The parliamentary committee gave frivolous excuses to annul the regulations despite having initially shown firm support during the committee sessions.
It cited inadequate public participation, which is a moving target for lawmakers as various thresholds are set depending on the law on the table. They also said the issues in the regulations would be better addressed in a statute and not regulations — another strange excuse.
Although they acknowledged that the regulations were published, received by the Clerk of the National Assembly and tabled in the House within the statutory timelines, they also cited an “unjustifiable delay in publication” as a reason for their recommendations to annul the regulations.
Security firms are not just denying the poorly paid watchmen Sh10,000 every month. Some are taking from them more than double this amount in crafty deals skewed to favour them at the expense of their workers.

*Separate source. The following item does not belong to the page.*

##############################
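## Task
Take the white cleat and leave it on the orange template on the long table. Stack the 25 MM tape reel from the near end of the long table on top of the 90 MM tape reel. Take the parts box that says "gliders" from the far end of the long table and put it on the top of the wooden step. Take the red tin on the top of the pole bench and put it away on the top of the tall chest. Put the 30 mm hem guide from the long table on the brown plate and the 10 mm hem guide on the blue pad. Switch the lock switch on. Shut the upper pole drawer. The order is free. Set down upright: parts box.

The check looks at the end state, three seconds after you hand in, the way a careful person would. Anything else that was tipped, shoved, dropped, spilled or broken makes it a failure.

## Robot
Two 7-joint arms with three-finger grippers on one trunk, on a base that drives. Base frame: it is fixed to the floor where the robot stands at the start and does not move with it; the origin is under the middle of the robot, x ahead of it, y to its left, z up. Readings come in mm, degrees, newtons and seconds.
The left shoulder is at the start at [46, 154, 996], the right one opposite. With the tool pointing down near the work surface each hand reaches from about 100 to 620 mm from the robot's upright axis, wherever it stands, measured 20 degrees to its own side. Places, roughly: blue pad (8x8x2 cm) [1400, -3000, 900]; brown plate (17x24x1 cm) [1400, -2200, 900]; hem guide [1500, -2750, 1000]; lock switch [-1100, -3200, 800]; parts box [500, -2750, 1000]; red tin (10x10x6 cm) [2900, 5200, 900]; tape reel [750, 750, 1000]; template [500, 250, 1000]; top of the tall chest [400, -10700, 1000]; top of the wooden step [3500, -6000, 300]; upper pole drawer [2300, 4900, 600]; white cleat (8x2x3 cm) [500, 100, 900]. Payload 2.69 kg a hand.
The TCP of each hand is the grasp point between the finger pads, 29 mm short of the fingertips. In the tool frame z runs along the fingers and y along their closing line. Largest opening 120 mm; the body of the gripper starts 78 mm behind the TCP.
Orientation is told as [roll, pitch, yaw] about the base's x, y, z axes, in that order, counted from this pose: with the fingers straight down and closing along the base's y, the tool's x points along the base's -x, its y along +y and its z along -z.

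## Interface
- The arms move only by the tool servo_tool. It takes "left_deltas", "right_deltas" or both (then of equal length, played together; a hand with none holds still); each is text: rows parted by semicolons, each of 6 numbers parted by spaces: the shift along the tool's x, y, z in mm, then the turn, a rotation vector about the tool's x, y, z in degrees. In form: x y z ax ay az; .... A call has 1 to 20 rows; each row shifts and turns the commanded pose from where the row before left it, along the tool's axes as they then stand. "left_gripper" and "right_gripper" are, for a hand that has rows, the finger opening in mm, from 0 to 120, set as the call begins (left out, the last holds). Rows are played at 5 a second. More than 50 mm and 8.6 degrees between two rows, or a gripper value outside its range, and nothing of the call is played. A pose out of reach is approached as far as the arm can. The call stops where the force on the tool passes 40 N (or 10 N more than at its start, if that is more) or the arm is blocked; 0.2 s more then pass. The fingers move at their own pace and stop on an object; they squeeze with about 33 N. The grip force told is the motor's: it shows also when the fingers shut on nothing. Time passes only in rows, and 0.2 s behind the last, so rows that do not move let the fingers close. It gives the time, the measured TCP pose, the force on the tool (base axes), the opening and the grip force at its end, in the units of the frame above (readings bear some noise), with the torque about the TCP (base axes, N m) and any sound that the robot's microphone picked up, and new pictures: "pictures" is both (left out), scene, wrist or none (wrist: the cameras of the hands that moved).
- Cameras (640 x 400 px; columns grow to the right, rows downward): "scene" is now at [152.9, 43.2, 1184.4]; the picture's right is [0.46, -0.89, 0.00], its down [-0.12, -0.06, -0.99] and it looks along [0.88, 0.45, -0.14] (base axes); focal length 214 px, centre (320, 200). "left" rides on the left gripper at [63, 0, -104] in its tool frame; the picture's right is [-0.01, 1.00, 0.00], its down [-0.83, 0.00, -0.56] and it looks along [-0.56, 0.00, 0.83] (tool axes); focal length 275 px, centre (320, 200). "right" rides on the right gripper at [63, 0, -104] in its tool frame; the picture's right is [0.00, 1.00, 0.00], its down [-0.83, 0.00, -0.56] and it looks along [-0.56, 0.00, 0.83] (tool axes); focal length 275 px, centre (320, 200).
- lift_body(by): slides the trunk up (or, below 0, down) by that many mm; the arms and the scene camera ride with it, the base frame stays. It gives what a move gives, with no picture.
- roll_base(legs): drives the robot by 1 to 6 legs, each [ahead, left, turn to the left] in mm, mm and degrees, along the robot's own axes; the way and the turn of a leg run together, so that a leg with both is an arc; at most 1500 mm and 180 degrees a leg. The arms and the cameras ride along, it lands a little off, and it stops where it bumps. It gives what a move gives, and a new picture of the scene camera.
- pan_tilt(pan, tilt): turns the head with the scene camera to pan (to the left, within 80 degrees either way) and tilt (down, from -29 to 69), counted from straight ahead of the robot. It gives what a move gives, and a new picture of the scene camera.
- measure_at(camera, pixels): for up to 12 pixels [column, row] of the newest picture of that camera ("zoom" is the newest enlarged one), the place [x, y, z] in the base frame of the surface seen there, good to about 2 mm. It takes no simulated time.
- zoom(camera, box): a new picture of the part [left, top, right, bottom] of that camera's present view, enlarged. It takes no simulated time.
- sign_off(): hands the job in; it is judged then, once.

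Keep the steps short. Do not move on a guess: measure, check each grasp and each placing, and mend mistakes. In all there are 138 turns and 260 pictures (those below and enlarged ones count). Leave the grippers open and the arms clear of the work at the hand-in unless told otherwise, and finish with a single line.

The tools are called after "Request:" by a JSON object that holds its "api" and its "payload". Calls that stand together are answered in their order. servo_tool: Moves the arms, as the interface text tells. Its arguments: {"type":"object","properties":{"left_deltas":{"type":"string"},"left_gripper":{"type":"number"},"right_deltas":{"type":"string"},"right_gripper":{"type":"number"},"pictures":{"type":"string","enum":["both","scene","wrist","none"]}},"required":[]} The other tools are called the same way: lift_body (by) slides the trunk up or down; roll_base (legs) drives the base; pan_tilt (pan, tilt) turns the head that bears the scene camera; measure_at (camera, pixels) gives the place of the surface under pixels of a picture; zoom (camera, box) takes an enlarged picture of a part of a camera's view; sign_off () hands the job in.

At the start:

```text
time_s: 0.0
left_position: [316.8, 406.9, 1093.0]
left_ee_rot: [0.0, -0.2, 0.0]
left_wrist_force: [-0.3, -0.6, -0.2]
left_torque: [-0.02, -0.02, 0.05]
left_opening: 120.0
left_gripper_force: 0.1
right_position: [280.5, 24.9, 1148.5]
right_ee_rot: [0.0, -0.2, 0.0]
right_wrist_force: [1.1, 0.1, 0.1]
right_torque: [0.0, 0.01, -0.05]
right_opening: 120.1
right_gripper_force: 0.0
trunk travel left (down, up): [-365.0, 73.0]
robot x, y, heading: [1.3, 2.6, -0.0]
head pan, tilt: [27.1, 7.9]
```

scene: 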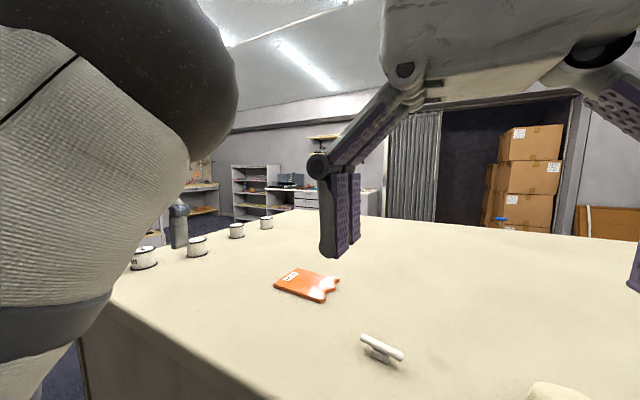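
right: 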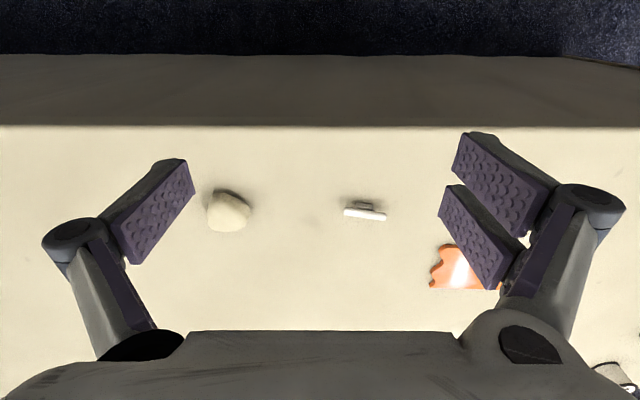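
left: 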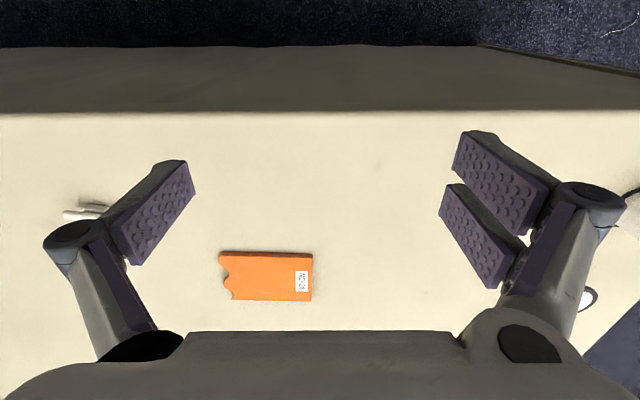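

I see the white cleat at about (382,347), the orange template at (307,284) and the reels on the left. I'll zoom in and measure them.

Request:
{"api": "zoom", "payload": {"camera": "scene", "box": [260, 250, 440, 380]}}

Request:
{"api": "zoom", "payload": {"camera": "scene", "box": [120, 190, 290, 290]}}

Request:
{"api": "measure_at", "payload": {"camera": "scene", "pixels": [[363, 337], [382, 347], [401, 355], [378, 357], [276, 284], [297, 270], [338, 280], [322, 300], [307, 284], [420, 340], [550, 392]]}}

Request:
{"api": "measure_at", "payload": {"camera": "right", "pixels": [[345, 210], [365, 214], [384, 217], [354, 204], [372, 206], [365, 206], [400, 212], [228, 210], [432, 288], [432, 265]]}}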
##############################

This comes even as the government makes good on its threat to start vetting all private security providers.
The Interior ministry last month invited players in the sector to submit to the Private Security Regulatory Authority (PSRA) documents — among them the company certificate of incorporation and identification documents — so they could be cleared.
They will also be required to present certificates of good conduct, a copy of KRA PIN certificates and three years of their audited accounts.

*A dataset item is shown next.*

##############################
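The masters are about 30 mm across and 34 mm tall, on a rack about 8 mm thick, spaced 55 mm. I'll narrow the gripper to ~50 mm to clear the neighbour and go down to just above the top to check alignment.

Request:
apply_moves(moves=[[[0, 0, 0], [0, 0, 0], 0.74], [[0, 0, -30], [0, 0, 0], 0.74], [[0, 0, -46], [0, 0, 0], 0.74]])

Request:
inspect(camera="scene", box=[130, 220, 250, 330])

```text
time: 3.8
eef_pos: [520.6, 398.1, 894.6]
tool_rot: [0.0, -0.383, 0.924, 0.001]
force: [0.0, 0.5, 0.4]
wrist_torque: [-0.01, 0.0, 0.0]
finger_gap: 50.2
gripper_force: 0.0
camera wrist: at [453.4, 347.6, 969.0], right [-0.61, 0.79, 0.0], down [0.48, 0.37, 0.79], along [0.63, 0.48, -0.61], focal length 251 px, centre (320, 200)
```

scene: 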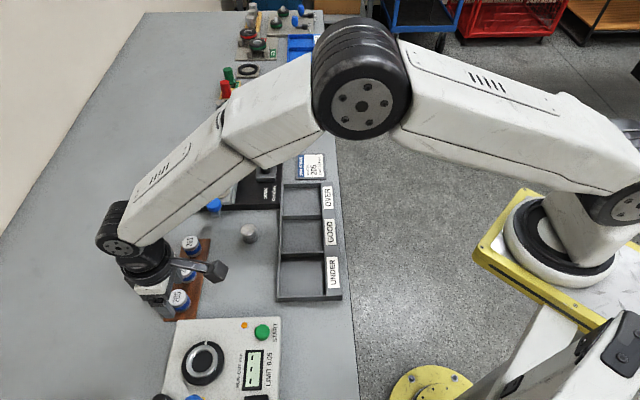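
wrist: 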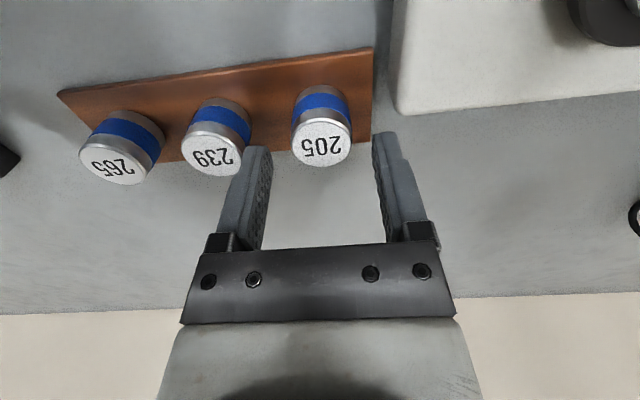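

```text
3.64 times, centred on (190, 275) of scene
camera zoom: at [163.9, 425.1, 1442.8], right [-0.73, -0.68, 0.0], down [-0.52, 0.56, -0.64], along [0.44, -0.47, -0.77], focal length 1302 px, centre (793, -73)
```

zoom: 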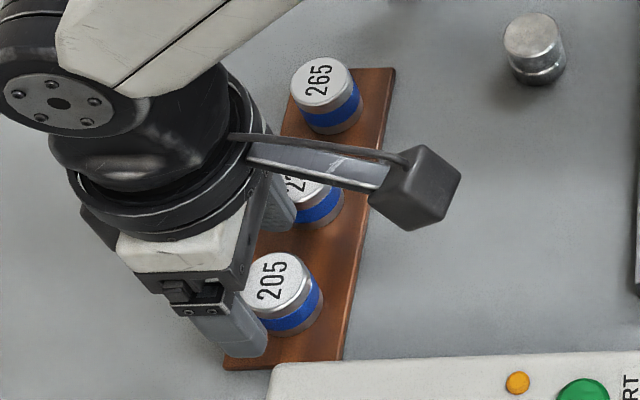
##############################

In addition, they are required to present valid work permits for expatriates and contacts of persons performing executive functions.
“Only private security providers who may have been security vetted and cleared will be considered for licensing by March 31, 2020,” the Interior ministry said in a press statement.
Should the ministry push through with these changes, the sector will be next for a major disruption, after the betting industry.